Here at mises.org, authors Simon Wilson and Kristoffer Hansen have already addressed some of the economic problems presented by dollarization. There are geopolitical problems that come with full dollarization, as well. Dollarized countries open themselves up to more ready control by the US regime should Washington decide it wishes to impose economic sanctions on a dollarized country. The impact of sanctions within a dollarized economy can have especially devastating effects on ordinary people who must use dollars in everyday transactions.

At least, this is what happened in Panama in 1988 and 1989. The Panamanian economy had been fully dollarized for decades when the US government imposed economic sanctions on the country as part of the US government's efforts to capture the Manuel Noriega. Full dollarization led in part to a severe economic contraction which did little to unseat Noriega but which impoverished ordinary dollar users in the country.

While Argentinians may think it's unlikely that the US will seek to impose sanctions on the country—and thus such geopolitical concerns are irrelevant—the US in recent years has been increasingly enthusiastic about using economic sanctions against regimes Washington doesn't like. Any regime considering dollarization would do well to at least consider how dollarization can increase the US's potential for direct political control over dollarized economies.

Panama: A Case of Full Dollarization

The nominal Panamanian currency is the balboa, but it only circulates as coins and is pegged to the dollar in a 1:1 ratio. The US dollar is used in most transactions, Panama has never had its own central bank, and the dollar has functioned as legal tender for more than a century in Panama. This means the Panama economy is now—and has been since economic liberalization in the 1970s—fully integrated into the US financial system. 

This comes with some undeniable benefits. As Juan Luis Moreno-Villalaz has noted,

The unified currency system eliminates foreign exchange risk, currency mismatches, and speculative attacks so common in other countries with central banks and “sovereign” money. The absence of “policy decisions” regarding monetary or exchange rate affairs reduces risk because less information is needed by outside investors.

Because of this relative stability and economic integration, however, the role of dollar-denominated US banks in Panama is unusually large, and ordinary consumers and business owners use US banks and dollars to carry out everyday transactions. Because the US government can directly regulate these US banks and their payment systems, this makes Panama's economy more directly affected by US domestic policy, including executive orders from US presidents.

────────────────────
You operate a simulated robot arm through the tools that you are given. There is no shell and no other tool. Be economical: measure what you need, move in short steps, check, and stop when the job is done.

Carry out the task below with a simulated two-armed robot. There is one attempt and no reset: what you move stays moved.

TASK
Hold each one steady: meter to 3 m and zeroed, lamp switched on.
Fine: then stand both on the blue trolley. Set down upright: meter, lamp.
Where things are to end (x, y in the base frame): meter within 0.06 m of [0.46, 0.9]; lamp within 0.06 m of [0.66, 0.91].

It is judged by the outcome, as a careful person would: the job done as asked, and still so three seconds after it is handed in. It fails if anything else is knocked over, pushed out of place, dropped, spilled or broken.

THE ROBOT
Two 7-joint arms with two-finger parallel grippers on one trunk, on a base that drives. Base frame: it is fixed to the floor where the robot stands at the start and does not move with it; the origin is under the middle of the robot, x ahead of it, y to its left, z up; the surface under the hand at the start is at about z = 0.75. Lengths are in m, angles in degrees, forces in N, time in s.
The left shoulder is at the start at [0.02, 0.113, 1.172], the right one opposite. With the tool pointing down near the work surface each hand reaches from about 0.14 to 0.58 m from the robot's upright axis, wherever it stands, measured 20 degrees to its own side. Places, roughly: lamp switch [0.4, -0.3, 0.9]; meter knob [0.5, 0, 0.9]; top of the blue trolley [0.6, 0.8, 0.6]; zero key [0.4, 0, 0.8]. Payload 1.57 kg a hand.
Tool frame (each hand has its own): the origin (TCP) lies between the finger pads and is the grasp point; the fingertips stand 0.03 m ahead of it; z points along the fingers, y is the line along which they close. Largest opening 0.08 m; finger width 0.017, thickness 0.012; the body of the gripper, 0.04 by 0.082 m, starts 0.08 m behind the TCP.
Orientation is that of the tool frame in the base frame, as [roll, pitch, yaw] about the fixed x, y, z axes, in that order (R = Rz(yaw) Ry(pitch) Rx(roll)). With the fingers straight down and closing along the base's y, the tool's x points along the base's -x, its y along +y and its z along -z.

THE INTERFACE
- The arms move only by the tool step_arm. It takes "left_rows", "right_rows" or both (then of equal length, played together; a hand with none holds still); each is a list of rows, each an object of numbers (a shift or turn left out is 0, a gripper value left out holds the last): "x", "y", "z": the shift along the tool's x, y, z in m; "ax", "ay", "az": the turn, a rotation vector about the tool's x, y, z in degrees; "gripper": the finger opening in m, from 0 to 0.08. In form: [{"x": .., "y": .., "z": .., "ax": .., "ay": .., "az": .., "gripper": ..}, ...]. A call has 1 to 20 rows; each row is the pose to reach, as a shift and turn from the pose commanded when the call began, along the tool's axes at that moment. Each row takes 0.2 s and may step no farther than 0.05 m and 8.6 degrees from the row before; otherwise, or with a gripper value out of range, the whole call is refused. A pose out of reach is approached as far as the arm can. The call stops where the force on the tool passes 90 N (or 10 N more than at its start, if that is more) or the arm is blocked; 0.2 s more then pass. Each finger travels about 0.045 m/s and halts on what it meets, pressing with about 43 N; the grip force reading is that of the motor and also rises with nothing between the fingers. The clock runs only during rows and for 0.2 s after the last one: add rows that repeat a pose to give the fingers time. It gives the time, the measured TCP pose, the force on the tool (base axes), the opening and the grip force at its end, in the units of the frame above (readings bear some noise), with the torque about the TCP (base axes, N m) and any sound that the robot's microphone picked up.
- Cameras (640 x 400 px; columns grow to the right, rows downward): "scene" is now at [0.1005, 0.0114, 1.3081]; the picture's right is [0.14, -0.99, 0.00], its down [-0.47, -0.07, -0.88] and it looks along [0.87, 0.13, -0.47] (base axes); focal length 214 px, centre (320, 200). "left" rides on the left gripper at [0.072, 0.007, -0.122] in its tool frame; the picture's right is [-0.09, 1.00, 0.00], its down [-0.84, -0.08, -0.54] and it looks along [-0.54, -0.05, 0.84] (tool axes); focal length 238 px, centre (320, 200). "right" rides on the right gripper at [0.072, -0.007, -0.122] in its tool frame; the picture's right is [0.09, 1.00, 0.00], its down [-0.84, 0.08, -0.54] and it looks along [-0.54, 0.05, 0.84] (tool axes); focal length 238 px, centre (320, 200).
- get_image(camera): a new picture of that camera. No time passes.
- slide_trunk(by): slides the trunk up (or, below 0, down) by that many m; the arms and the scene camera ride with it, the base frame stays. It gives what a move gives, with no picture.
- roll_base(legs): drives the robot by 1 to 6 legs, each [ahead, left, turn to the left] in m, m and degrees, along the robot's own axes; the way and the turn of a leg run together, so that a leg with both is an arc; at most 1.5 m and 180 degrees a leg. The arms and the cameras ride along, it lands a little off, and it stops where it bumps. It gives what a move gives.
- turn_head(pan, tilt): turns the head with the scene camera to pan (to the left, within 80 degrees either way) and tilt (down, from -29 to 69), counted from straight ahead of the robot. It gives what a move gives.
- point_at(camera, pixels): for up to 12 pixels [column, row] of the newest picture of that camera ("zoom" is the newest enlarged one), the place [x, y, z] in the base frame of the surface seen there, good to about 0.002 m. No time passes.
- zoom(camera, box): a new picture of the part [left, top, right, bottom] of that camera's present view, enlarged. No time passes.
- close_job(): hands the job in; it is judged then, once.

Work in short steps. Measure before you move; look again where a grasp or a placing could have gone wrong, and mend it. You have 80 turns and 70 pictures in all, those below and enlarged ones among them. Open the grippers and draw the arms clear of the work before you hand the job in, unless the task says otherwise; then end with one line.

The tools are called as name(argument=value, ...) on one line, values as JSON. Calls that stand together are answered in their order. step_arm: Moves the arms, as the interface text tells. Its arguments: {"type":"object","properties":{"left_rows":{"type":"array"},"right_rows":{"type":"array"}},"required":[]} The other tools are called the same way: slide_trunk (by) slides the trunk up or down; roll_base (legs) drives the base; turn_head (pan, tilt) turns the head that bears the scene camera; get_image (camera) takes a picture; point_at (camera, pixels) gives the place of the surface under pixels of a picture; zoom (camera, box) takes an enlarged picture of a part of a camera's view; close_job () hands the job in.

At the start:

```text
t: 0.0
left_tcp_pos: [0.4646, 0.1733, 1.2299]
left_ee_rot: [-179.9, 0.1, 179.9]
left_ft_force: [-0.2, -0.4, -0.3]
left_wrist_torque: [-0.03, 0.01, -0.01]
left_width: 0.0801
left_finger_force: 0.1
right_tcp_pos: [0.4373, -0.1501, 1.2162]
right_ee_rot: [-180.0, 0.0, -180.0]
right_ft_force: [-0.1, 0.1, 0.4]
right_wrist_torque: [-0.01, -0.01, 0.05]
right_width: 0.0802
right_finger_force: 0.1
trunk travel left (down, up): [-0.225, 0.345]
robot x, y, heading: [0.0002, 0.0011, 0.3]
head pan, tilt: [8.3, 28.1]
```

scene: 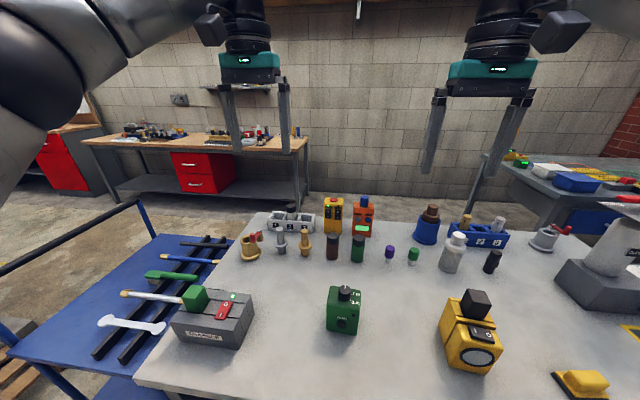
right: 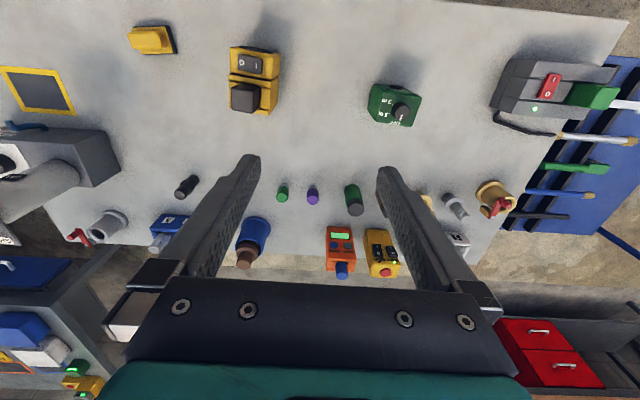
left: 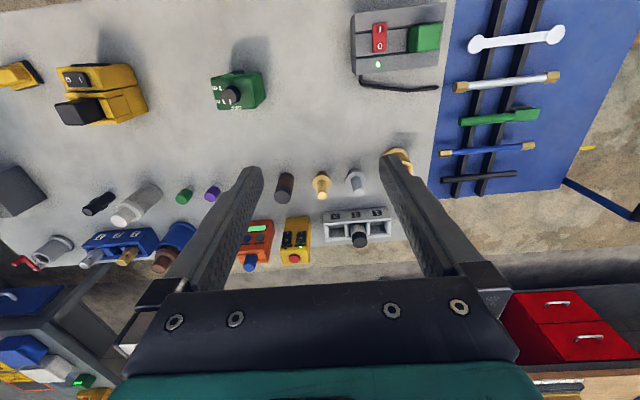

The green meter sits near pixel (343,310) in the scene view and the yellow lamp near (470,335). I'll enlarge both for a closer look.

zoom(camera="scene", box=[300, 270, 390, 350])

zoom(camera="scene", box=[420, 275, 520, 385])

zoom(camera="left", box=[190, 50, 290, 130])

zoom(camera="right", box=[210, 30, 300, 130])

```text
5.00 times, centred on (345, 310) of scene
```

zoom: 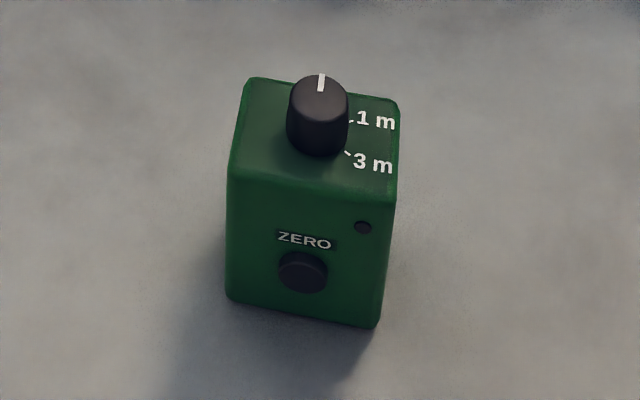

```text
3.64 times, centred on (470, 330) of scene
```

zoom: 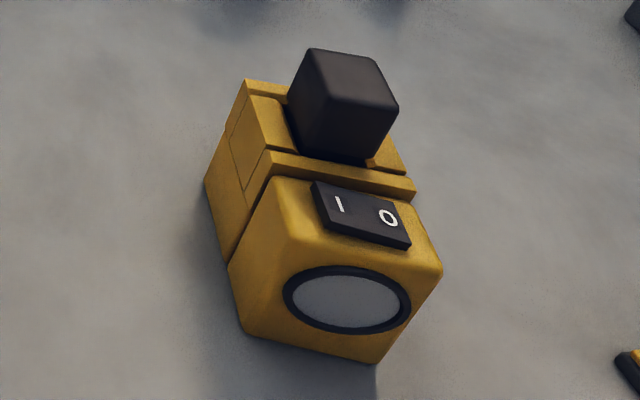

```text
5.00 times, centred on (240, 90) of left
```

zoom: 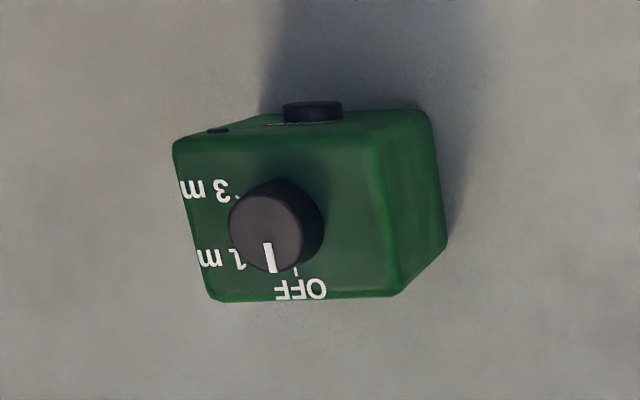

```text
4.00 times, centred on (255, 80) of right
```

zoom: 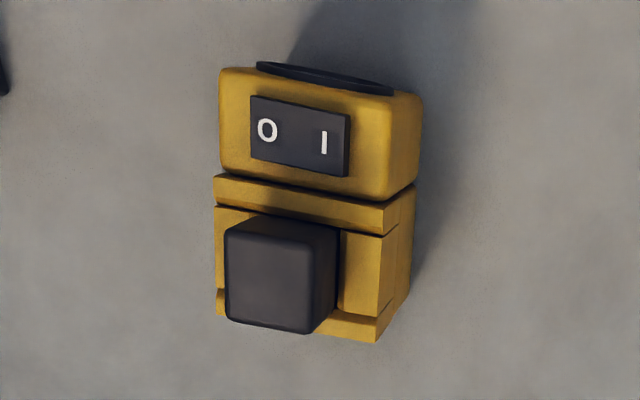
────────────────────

Not that non-dollarized economies are immune from this. In the modern world, even non-dollarized economies use dollars heavily. Dollars are key to the eurodollar economy—including petrodollars—and dollars are used extensively for international trade. Cutting off access to dollars can be used as a chokepoint against many countries should the US wish to impose economic sanctions against those countries. We have seen this phenomenon at work in recent years in the form of new US sanctions against Russia and Iran. Thus, one could reasonably conclude that the dollar can be weaponized against countries whether or not those countries have dollarized. This is true to an extent, but the Panama experience suggests that full dollarization magnifies and extends a foreign economy's susceptibility to US policy. 

Dollarization and US Sanctions Against Panama 

The problem of dollarization for Panama became acute in 1988 and 1989 when the United States engaged in efforts to arrest General Manuel Noriega and try him for a variety of drug-related crimes in the United States. From the late 1970s to the mid 1980s, Noriega had been a valued unofficial agent of the CIA and the US regime. He funneled resources to the Contras in Nicaragua at the behest of the US government and allowed the CIA to carry out spy operations from bases in Panama. As the de facto ruler of Panama throughout much of the 1980s, he was, in short, one of the US regime's many "strongman" allies in Latin America. When Noriega began to assert more independence from Washington, however, the US regime turned against him and sought his extradition.

Economic sanctions were subsequently imposed in 1988. According to a 1989 report from the General Accounting Office, the State Department advised US banks "to not disburse funds to the Noriega regime." The report continues:  "On March 11, 1988, the President [Reagan] ...announced a program to reduce the flow of U.S. dollars to Panama. This included requiring that all payments due to Panama from the operation of the Panama Canal Commission be deposited into an escrow account established at the Federal Reserve Bank of New York."  The US also assisted Noriega's adversaries in Panama in an effort to "freez[e] Panamanian assets in the United States which ultimately led to the closure of domestic Panamanian banks in March 1988." 

The sanctions did not succeed in convincing Noriega to surrender, but they did damage the Panamanian economy considerably.  As political scientist Benjamin J. Cohen describes it,

Panamanian assets in U.S. banks were frozen, and all payments and dollar transfers to Panama were prohibited, effectively demonetizing the economy. ... The effect on the economy was devastating despite rushed efforts by the Panamanian authorities to create a substitute currency, mainly by issuing checks in standardized denominations that they hoped recipients would then treat as cash.

The sanctions may have reduced Panama's economic output by as much as 20 percent, yet it is notable that the US did not even employ its full arsenal of economic sanctions. Given the extensive dollarization of the Panama economy, the US could have easily further destroyed the Panama economy by "curtailing ... inter-bank transfers of US dollars." 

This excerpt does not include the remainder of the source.